▸ **Challenges**
**A.** Pull out the sentences of the passage provided that run from "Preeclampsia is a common" through "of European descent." and give them unchanged.
**B.** Resume the passage provided where it left off.

▸ **Passage provided**
************

Preeclampsia is a complication of pregnancy in which affected women develop high blood pressure (hypertension) and can also have abnormally high levels of protein in their urine. This condition usually occurs in the last few months of pregnancy and often requires the early delivery of the infant.
Many women with mild preeclampsia do not feel ill, and the problem is first detected through blood pressure and urine testing in their doctor's office. Other early features of the disorder are swelling (edema) of the face or hands and a weight gain of more than 2 pounds within a few days. More severely affected women may experience headaches, dizziness, irritability, shortness of breath, a decrease in urination, upper abdominal pain, nausea, or vomiting. Vision changes may develop, including flashing lights or spots, increased sensitivity to light (photophobia), blurry vision, or temporary blindness.
In most cases, preeclampsia is mild and goes away within a few weeks after the baby is born. In severe cases, however, preeclampsia can impact the mother's organs such as the heart, liver, and kidneys and can lead to life-threatening complications. Extreme hypertension in the mother can cause bleeding in the brain (hemorrhagic stroke). The effects of high blood pressure on the brain (hypertensive encephalopathy) may also result in seizures. If seizures occur, the condition is considered to have progressed to eclampsia, which can result in coma. Without treatment to help prevent seizures, about 1 in 200 women with preeclampsia develop eclampsia.
Between 10 and 20 percent of women with severe preeclampsia develop another potentially life-threatening complication called HELLP syndrome. HELLP stands for hemolysis (premature red blood cell breakdown), elevated liver enzyme levels, and low platelets (cell fragments involved in blood clotting), which are the key features of this condition.
Severe preeclampsia can also affect the fetus, with impairment of blood and oxygen flow leading to growth problems or stillbirth. Infants delivered early due to preeclampsia may have complications associated with prematurity, such as breathing problems caused by underdeveloped lungs.
Women who have had preeclampsia have approximately twice the lifetime risk of heart disease and stroke than do women in the general population. Researchers suggest this may be due to common factors that increase the risk of preeclampsia, heart disease, and stroke.
How common is preeclampsia?
Preeclampsia is a common condition in all populations, occurring in 2 to 8 percent of pregnancies. It occurs more frequently in women of African or Hispanic descent than it does in women of European descent.
What genes are related to preeclampsia?
The specific causes of preeclampsia are not well understood. In pregnancy, blood volume normally increases to support the fetus, and the mother's body must adjust to handle this extra fluid. In some women the body does not react normally to the fluid changes of pregnancy, leading to the problems with high blood pressure and urine production in the kidneys that occur in preeclampsia.

************

▸ **Information shown**
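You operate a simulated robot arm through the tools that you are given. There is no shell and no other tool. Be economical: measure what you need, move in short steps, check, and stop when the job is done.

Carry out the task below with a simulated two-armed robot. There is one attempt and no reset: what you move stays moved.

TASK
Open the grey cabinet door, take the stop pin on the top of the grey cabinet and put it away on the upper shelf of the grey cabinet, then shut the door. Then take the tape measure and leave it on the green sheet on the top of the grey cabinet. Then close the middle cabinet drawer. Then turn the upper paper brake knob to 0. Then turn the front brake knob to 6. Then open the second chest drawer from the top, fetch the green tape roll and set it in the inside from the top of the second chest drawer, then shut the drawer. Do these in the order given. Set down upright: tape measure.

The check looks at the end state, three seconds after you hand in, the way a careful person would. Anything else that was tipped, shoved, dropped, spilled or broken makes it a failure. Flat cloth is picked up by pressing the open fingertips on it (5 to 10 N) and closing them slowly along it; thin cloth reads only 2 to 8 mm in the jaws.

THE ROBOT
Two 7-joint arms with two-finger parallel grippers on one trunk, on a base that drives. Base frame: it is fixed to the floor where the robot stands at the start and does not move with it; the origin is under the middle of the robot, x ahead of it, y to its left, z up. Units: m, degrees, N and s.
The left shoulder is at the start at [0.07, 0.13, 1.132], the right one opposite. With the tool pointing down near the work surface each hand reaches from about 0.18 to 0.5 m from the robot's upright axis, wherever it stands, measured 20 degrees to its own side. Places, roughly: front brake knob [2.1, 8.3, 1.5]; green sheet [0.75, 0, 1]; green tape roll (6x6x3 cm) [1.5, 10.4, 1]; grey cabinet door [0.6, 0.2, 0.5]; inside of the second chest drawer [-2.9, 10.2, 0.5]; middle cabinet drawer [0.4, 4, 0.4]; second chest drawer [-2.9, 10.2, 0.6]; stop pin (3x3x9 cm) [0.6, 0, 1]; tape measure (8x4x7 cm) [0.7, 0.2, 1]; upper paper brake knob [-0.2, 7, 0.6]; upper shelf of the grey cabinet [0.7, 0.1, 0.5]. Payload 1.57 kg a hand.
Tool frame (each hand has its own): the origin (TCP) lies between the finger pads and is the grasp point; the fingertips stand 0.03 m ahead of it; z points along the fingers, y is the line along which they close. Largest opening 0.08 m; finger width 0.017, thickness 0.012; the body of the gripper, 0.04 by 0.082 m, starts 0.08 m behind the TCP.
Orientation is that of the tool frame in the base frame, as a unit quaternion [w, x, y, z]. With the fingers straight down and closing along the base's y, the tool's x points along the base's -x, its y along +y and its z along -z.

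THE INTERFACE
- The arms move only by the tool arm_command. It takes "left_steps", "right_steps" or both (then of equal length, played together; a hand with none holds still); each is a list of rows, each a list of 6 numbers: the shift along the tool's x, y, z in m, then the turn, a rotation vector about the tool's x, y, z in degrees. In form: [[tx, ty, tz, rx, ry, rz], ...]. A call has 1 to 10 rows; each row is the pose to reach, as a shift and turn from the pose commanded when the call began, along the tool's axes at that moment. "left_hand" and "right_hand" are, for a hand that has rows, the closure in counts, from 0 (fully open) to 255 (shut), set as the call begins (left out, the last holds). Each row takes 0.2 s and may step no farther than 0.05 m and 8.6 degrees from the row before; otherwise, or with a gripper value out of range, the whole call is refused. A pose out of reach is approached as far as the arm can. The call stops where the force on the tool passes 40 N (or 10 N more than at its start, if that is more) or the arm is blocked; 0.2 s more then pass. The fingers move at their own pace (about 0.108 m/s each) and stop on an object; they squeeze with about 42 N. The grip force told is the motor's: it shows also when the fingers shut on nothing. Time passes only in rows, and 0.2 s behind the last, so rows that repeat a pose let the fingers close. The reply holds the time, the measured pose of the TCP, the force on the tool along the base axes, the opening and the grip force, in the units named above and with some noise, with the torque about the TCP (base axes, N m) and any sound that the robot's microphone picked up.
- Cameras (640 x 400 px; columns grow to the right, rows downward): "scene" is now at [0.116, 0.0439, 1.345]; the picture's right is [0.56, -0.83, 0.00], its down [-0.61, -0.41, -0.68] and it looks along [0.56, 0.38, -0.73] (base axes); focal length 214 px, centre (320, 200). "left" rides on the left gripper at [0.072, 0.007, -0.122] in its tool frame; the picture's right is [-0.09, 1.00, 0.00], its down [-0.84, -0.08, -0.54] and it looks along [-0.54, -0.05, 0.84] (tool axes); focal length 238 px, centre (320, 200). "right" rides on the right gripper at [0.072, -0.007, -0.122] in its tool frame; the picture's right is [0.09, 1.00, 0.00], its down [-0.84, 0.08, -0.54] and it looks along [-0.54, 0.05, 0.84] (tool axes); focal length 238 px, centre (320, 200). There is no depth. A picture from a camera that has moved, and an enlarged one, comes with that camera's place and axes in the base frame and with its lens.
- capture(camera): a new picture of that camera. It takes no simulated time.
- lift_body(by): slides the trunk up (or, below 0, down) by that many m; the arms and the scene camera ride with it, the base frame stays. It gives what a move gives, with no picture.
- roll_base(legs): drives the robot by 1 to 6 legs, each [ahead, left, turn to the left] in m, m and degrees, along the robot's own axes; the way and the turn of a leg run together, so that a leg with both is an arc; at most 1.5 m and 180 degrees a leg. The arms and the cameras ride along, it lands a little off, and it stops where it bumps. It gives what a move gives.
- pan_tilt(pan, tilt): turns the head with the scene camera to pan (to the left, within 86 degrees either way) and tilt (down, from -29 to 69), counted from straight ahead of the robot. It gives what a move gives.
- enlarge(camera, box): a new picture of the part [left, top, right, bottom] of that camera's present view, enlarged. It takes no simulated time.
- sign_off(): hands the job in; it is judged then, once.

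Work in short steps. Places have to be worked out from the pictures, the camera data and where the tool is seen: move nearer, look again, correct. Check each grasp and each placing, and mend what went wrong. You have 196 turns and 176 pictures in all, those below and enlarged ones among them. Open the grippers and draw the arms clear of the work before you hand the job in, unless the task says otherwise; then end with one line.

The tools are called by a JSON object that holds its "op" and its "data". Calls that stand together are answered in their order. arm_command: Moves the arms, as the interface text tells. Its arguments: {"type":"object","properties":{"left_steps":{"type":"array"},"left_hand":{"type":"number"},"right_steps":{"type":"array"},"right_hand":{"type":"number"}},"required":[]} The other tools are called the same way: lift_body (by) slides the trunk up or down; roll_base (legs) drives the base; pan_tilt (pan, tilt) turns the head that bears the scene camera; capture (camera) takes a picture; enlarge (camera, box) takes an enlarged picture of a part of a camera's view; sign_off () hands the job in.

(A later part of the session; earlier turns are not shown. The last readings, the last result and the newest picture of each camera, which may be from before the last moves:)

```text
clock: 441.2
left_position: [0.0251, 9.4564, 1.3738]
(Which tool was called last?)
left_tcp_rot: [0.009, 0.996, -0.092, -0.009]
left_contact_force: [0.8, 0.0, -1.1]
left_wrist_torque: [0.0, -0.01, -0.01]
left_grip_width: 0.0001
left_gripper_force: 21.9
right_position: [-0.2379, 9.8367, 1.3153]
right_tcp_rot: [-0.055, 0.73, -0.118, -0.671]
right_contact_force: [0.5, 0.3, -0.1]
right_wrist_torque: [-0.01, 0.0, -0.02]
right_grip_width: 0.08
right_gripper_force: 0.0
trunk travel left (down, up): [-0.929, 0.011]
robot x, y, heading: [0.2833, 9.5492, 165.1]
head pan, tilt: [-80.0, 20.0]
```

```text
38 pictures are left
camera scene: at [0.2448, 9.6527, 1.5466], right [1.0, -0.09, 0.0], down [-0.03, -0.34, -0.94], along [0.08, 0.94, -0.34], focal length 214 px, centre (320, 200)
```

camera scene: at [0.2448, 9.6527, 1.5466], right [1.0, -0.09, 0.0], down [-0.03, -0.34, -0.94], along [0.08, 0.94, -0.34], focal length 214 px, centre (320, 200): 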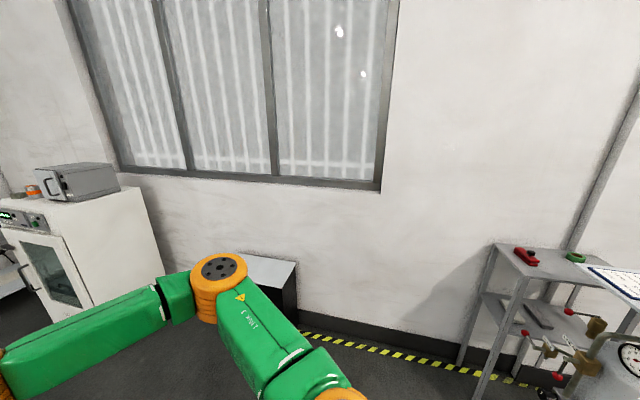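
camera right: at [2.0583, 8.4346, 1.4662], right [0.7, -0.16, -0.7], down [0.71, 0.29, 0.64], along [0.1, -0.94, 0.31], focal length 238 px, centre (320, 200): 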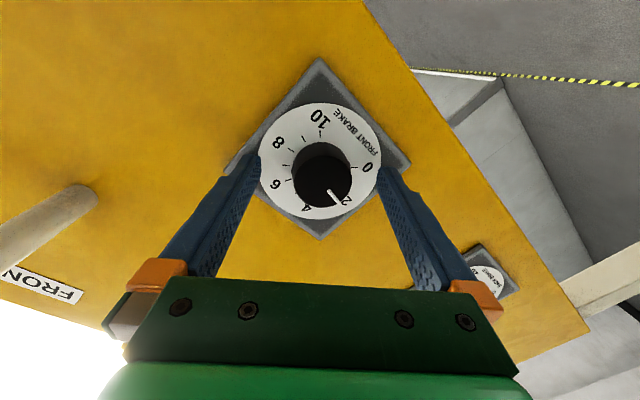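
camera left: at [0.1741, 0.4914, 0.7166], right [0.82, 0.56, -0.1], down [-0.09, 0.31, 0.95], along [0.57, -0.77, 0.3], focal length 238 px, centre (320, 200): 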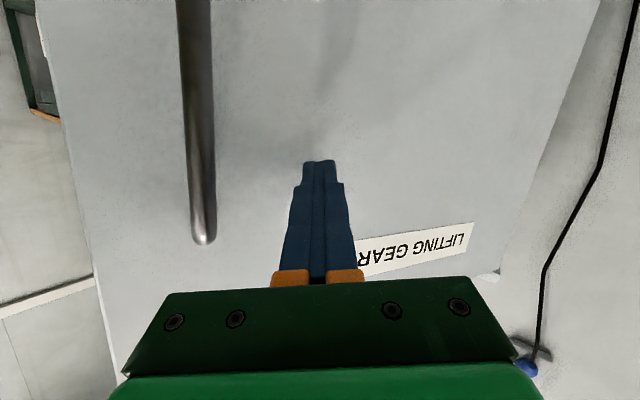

************

▸ **Written responses**
**A.**
Preeclampsia is a common condition in all populations, occurring in 2 to 8 percent of pregnancies. It occurs more frequently in women of African or Hispanic descent than it does in women of European descent.

**B.**
The reasons for these abnormal reactions to the changes of pregnancy vary in different women and may differ depending on the stage of the pregnancy at which the condition develops. Studies suggest that preeclampsia is related to a problem with the placenta, the link between the mother's blood supply and the fetus. If there is an insufficient connection between the placenta and the arteries of the uterus, the placenta does not get enough blood. It responds by releasing a variety of substances, including molecules that affect the lining of blood vessels (the vascular endothelium). By mechanisms that are unclear, the reaction of the vascular endothelium appears to increase factors that cause the blood vessels to narrow (constrict), and decrease factors that would cause them to widen (dilate). As a result, the blood vessels constrict abnormally, causing hypertension. These blood vessel abnormalities also affect the kidneys, causing some proteins that are normally absorbed into the blood to be released in the urine instead.
Researchers are studying whether variations in genes involved in fluid balance, the functioning of the vascular endothelium, or placental development affect the risk of developing preeclampsia. Many other factors likely also contribute to the risk of developing this complex disorder. These risk factors include a first pregnancy; a pregnancy with twins or higher multiples; obesity; being older than 35 or younger than 20; a history of diabetes, hypertension, or kidney disease; and preeclampsia in a previous pregnancy. Socioeconomic status and ethnicity have also been associated with preeclampsia risk. The incidence of preeclampsia in the United States has increased by 30 percent in recent years, which has been attributed in part to an increase in older mothers and multiple births resulting from the use of assisted reproductive technologies.